#### Extract to read:
::::::::::

Upon high outside air radiation detection, the following automatic actions occur: the normal outside air intake is isolated, air is drawn in from the Turbine Building intake through the EMU, the recirculation charcoal filter bypass damper closes, and the recirculation filter inletloutlet dampers open. This is the emergency mode of VC system operation. The Shift Office Ventilation (W)
System, Laboratory Ventilation (VL) System and Radwaste Ventilation (VW) System, which have ductwork passing through the UCSR area of the CRE, are also automatically shutdown.
Upon initiation of a safety injection signal, the following automatic actions occur: the normal outside air intake is isolated, air is drawn in from the Turbine Building intake through the EMU, the recirculation charcoal filter bypass damper closes, and the recirculation filter inletloutlet dampers open. The VV, VL and VW Systems, which have ductwork passing through the UCSR area of the CRE, are manually shutdown per procedure.
The system lineup used for the Control Room Envelope Tracer Gas Test is based upon a lineup that encompasses the design basis radiological analyses. Since Braidwood Station does not have a hazardous chemical concern, there is no toxic gas mode of operation required for the CRE.
Therefore, the CRE was not tested in that configuration.

::::::::::

#### Material:
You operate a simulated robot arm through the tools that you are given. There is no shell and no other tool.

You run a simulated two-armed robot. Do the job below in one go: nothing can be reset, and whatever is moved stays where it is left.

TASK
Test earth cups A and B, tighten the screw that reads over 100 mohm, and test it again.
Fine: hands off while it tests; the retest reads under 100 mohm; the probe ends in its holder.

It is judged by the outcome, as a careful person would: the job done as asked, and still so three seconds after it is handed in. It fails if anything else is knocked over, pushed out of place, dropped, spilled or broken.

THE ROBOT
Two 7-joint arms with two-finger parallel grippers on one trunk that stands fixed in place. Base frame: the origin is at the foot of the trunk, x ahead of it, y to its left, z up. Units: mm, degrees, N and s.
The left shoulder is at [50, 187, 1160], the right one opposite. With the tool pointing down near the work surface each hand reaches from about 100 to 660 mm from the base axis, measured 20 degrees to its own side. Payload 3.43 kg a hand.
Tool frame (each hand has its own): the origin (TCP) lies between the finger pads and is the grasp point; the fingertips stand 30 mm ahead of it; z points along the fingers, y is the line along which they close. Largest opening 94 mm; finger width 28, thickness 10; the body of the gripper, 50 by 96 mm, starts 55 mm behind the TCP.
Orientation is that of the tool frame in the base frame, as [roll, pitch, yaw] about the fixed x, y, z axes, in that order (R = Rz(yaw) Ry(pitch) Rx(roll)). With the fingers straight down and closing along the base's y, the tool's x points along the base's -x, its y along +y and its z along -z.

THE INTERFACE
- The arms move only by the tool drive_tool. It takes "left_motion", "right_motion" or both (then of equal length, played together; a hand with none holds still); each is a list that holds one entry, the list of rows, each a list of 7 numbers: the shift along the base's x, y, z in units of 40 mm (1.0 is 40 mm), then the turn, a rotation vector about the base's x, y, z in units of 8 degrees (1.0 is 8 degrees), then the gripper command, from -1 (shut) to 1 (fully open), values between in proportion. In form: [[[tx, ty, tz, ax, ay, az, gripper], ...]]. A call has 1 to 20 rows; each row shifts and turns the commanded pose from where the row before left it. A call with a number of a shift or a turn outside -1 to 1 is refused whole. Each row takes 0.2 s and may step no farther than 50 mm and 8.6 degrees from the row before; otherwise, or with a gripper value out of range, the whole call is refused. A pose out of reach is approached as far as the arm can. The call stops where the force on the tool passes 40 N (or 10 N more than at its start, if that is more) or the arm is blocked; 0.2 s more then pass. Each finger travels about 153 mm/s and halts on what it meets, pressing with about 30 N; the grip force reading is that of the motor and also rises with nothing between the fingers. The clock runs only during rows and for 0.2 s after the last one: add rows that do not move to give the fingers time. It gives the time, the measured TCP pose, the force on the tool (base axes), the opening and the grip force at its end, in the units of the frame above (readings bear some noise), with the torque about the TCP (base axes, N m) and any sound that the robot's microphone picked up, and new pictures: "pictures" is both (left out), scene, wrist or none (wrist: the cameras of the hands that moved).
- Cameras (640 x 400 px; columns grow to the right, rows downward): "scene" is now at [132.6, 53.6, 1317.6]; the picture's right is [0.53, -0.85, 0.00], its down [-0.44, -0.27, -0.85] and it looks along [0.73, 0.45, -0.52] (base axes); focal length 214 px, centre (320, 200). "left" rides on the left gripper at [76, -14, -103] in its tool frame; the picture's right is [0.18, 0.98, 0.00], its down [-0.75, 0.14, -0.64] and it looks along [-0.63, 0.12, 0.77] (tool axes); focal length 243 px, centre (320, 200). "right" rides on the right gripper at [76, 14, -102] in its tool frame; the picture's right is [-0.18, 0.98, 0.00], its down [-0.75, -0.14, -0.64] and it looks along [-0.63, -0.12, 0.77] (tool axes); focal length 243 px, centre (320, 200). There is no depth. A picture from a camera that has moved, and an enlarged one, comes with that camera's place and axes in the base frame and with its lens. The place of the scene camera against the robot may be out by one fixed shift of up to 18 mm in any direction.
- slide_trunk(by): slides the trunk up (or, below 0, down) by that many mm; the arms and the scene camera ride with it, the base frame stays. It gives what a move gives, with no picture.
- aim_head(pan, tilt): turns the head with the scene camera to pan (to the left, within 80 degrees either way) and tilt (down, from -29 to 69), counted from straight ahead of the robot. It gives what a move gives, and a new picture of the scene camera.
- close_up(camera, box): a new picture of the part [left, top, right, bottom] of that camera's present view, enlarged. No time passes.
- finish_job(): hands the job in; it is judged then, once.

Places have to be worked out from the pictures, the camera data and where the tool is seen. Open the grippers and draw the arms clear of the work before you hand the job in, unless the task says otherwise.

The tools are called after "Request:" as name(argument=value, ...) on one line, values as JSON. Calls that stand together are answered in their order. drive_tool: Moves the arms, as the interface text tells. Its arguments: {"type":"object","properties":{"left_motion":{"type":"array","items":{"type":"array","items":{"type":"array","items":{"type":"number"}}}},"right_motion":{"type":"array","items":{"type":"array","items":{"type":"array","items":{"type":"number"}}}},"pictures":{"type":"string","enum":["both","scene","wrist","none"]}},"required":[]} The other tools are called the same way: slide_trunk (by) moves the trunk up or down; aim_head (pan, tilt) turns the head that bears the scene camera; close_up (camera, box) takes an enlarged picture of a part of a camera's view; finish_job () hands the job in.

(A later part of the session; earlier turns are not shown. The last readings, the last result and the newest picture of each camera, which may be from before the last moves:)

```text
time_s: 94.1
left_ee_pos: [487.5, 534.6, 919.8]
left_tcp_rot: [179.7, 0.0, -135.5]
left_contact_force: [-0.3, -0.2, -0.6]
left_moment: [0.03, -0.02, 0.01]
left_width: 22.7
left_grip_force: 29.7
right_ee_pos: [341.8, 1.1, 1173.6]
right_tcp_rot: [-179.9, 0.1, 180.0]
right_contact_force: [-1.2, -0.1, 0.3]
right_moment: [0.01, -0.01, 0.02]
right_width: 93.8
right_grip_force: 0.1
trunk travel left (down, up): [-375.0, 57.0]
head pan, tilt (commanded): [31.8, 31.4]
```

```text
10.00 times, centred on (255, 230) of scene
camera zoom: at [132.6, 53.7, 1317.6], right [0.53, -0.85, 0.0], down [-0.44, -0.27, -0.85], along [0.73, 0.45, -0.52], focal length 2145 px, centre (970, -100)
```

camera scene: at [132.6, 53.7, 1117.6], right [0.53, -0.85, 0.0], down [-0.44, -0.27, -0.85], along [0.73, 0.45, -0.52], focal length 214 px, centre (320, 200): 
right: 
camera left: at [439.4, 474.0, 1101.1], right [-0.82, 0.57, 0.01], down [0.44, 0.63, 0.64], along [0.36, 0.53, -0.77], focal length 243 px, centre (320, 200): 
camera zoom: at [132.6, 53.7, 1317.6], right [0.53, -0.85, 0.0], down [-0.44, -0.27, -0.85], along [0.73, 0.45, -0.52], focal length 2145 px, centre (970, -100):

::::::::::

#### Things to do:
[1] Both the line with "- finish_job(): hands" and the line with "Places have to" belong in the answer; write them out exactly, with every line between. Format them as a two-column Markdown table, Position for the number and Text for the line, without blank lines.
[2] Continue the extract to read that opens with "Upon high outside".

#### The responses:
[1]
| Position | Text |
|---|---|
| 1 | - finish_job(): hands the job in; it is judged then, once. |
| 2 | Places have to be worked out from the pictures, the camera data and where the tool is seen. Open the grippers and draw the arms clear of the work before you hand the job in, unless the task says otherwise. |

[2]
February 7, 2005 U. S. Nuclear Regulatory Commission Page 4 of 9 A Loss of Offsite Power (LOOP) was not considered the most conservative lineup for the test. On a LOOP, the kitchen and toilet exhaust fans would trip off. However, these fans do not trip during accident conditions. The fans exhaust air from areas in the CRE; thereby, reducing CRE differential pressure. Therefore, for conservatism, the kitchen and toilet exhaust fans were verified in operation for the test.
The VC system was run in the emergency makeup mode during the test since the operating VC system train will automatically shift into the emergency makeup mode if a safety injection or a high radiation signal is present.
The emergency makeup flow was set at the nominal value of 6000 actual CFM (ACFM), which is the setpoint of the installed emergency makeup flow controller. This is the design basis flow value and is verified in accordance with Technical Specification 3.7.10. The flow control damper was locked in a single position to reduce any inaccuracies in measurement of the airflow due to fluctuations caused by the feedback signal of the flow controller.
The Auxiliary Building Ventilation (VA) System was adjusted to obtain approximately -0.5 inches water gauge building differential pressure during the test, which encompassed the differential pressures obtained by various VA fan combinations. Although the negative pressure will increase the differential pressure between the CRE and Auxiliary Building, this has a more conservative impact on the test by reducing CRE differential pressures with respect to other adjacent areas, which can affect the inleakage adversely.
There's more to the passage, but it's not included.